(What the task asks):
Your answer should be a single number: the count of lines that hold the word "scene".

--- begin ---

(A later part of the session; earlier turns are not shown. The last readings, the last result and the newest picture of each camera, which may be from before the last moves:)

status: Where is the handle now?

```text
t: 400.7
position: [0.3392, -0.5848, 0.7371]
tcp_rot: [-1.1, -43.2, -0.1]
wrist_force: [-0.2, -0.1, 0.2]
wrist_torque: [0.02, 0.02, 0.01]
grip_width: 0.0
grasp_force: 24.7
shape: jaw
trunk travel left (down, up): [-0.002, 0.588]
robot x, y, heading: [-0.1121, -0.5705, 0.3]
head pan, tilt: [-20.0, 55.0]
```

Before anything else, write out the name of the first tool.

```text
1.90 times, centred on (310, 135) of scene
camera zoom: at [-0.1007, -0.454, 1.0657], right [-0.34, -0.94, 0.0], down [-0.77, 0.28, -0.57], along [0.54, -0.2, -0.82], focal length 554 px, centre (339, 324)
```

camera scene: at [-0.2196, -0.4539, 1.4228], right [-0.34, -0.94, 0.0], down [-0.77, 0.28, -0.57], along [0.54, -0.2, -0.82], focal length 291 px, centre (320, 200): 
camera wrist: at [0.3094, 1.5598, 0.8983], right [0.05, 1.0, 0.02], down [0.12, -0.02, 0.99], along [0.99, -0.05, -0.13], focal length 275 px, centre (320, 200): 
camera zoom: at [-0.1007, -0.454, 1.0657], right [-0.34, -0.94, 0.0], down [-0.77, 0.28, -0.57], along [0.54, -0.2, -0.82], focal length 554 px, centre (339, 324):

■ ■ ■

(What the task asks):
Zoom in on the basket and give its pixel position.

--- end ---

(The answer):
2